There have been studies showing the importance of coyotes as top predators. In short, they help keep the fox populations down which are the main predator on birds in some ecosystems. When the coyotes were eliminated, fox populations soared along with wandering domestic and feral cats, and certain locally endemic bird populations were entirely wiped out. Both foxes and cats eat animals other than birds, but their populations did not soar when the coyotes were present; the coyotes merely kept the fox and cat populations from depressing the bird populations to the point of extinction.

Ecosystems are all about things eating other things. Many humans operate in a state of denial about this, and many are obsessed with controlling or destroying ecosystems. Keeping dogs and cats isolated from ecosystems is probably the best idea, but controlling them is better than nothing. Dogs can be discouraged from molesting wildlife; cats cannot. Any dog's problem is more a function of its owner's way of managing the dog than the dog's instincts; still free-roaming dogs can cause some serious problems; they tend to fit into the coyote's role, and will kill foxes, cats, rats, mice, and other wild and feral critters. Dogs are fairly easy to capture; cat's much less so.

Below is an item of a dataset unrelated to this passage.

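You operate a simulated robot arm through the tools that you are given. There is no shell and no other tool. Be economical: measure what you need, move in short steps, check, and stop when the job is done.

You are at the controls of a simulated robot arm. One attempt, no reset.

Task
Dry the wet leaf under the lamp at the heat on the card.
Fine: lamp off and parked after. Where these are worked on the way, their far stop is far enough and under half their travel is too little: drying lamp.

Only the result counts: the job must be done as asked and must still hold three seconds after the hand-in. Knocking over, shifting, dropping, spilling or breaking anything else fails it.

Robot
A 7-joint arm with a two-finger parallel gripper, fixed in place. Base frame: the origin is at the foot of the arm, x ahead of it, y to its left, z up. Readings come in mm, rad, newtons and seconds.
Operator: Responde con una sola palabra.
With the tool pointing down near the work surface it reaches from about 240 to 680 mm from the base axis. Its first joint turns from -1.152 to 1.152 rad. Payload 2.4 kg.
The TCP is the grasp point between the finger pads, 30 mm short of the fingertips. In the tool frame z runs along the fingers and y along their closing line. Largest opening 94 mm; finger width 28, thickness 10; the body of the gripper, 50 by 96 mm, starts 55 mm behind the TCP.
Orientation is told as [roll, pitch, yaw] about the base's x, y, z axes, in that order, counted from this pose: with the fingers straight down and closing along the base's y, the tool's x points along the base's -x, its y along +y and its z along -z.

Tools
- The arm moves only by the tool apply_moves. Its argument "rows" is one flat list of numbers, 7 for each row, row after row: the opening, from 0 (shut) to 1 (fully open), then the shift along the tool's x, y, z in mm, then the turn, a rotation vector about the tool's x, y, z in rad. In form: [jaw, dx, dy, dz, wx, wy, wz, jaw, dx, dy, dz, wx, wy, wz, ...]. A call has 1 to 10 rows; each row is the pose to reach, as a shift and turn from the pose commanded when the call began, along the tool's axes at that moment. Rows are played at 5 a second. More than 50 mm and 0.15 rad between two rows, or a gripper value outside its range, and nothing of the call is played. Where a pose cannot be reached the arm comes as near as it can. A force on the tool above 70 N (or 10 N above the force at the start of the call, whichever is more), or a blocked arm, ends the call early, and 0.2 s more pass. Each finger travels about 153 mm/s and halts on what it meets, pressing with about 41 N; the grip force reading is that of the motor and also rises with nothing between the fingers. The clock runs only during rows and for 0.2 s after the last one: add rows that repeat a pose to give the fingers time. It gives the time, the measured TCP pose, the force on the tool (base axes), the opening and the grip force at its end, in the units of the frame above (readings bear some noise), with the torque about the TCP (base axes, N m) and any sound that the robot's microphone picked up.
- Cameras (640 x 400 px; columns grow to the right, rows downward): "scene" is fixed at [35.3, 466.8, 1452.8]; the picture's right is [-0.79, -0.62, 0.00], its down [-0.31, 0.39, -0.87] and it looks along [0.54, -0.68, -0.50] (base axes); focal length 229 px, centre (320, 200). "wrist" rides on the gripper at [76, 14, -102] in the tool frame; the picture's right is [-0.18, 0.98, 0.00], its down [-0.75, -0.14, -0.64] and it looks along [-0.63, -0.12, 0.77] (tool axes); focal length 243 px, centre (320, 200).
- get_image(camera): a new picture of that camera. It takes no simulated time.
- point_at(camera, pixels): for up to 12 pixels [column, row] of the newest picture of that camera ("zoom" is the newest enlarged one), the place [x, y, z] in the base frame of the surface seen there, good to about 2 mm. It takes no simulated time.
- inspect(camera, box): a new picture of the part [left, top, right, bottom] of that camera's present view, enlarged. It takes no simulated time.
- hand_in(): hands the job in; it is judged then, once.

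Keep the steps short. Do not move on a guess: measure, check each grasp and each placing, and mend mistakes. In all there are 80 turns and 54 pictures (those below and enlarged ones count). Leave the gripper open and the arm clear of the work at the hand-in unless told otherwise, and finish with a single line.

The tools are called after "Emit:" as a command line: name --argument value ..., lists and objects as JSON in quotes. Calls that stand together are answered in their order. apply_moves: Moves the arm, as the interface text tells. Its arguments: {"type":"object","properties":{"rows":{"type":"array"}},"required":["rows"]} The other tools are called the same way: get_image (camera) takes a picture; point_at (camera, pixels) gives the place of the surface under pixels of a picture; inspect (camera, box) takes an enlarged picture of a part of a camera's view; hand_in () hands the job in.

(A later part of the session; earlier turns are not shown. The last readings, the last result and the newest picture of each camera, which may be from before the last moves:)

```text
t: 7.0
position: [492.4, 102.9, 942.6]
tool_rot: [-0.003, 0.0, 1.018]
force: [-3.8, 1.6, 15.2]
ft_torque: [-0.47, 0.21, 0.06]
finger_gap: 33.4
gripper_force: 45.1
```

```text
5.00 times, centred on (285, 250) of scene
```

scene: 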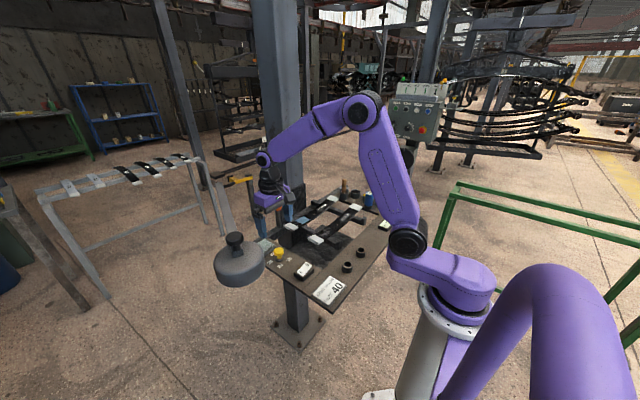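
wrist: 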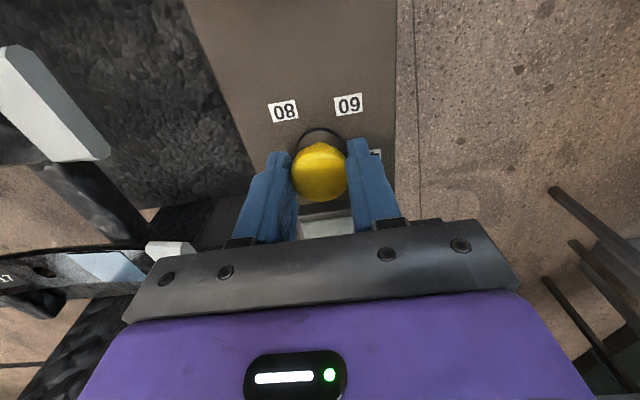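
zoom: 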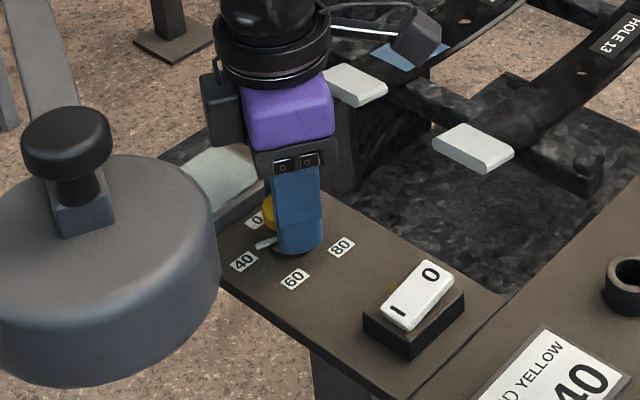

Cats fit, more or less, into the fox's niche; one effect, causing the foxes to shift their diet to species other than those killed by cats.

It starts getting complicated from there, and specific conditions, such as leaving pet food, garbage, or food for wild animals outdoors can have a huge impact upon local ecosystems. Artificially boosting wild populations (raccoons are notorious examples) increase, not decrease, predation in ecosystems. Things like bird food, wood piles, and other habitat "enhancing" elements can cause significant population booms and busts which degrade ecosystems and populations, not to mention the misery to all animals in the system, including humans.

Keeping cats indoors or in cat enclosures, feeding them, and interacting with them such that they become members of the family not only protects the wildlife, it protects the cats and the families too. Dogs are especially easy to integrate into the family, but they must not be allowed to dominate the humans. Books like the ones about "dog-whisperer" training are good.

WT

PS: My last dog would always prick up her ears and even start to chase cats sometimes. All I had to do was to quietly say, "No, no, Elka, leave the kitty alone," and she would stop. Off leash. On-leash she was much easier to control, because I was the Alpha member of the pack.


----- Original Message ----- From: "Jessie Kome" <jehako [at] mac.com>
To: "Cohousing-L" <cohousing-l [at] cohousing.org>
Sent: Tuesday, June 28, 2011 6:04 AM
Subject: Re: [C-L]_ Cat policies [Was Suggestion for outdoor cats]



Hi-

This is in response to Sharon's comment that no predator stepped into the ecosystem when cats were pulled back. Actually - Eastern Village is in Maryland, on the boundary with the District of Columbia, and we apparently have some coyotes coming up from a nearby regional park. They eat both rodents and cats. So the animal control folks tell us to keep our cats close to home.

-Jessie Handforth Kome
Eastern Village Cohousing
Silver Spring, Maryland
"Where we have happy indoor cats and (mostly) leashed dogs."